Conservative councillors and campaigners have joined with some of their Barrow-in-Furness Labour counterparts to roundly condemn the Government’s disastrous emergency Spring Statement and savage cuts to welfare payments for the sick and disabled.
Independent bodies including the Institute for Fiscal Studies, Joseph Rowntree Trust, Resolution Foundation and even the Government’s own Office for Budget Responsibility have all claimed that the latest moves will stifle economic growth, keep interest rates higher for longer, drag around a quarter of a million people into poverty, including more than 50,000 children, and won’t rule out the need for further tax increases – with more likely to be announced as soon as this autumn’s Budget.
Ben Shirley, one of two Conservative Councillors for Dalton North Ward on Westmorland and Furness Council, has issued a statement to residents that he will work with those worst affected by the tax hikes in the Budget and the Spring Statement.
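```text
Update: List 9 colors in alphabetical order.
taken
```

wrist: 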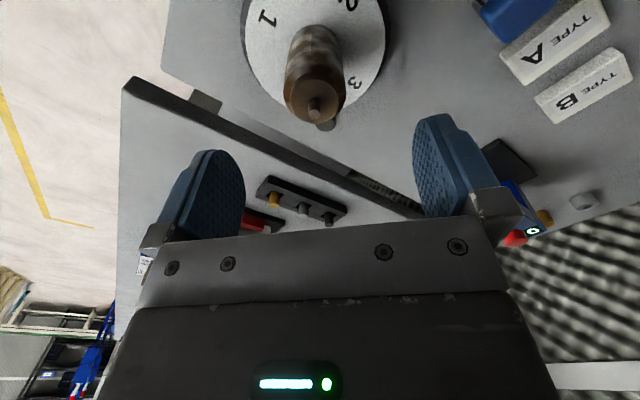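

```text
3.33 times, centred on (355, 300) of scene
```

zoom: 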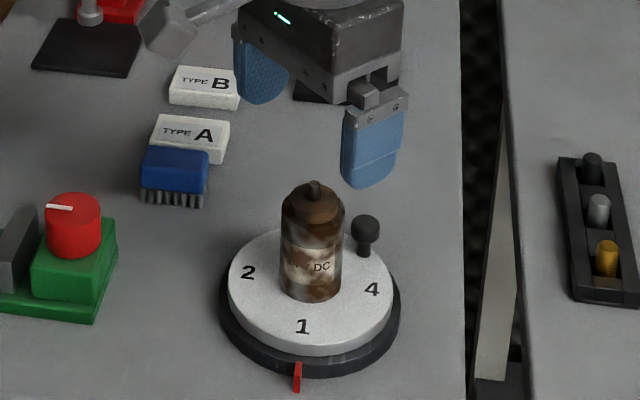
Anyone worried their benefits will be slashed, he will help to gain access to whatever support is available, including the DWP Household Support Fund, administered by Westmorland and Furness Council, which reopens to applications in April.
“The recent budget announcement is causing understandable concern and anxiety for many residents who are in receipt of welfare benefits. I join colleagues from all political parties locally in calling out this decision which will place around 250,000 people into poverty. Of this number it is estimated that 50,000 will be children.
“For residents who’d like support and guidance, I will always listen and do whatever I can to help you. The council has a Household Support Fund, which will open for applications in April. In the meantime, please don’t hesitate to contact me if you require my help with anything.”
Conservative voices are not alone in criticising the choices being made by Chancellor Rachel Reeves and Liz Kendall, the Secretary of State for Work and Pensions – even prominent Labour councillors in Barrow and Dalton have slammed the Government’s political choices.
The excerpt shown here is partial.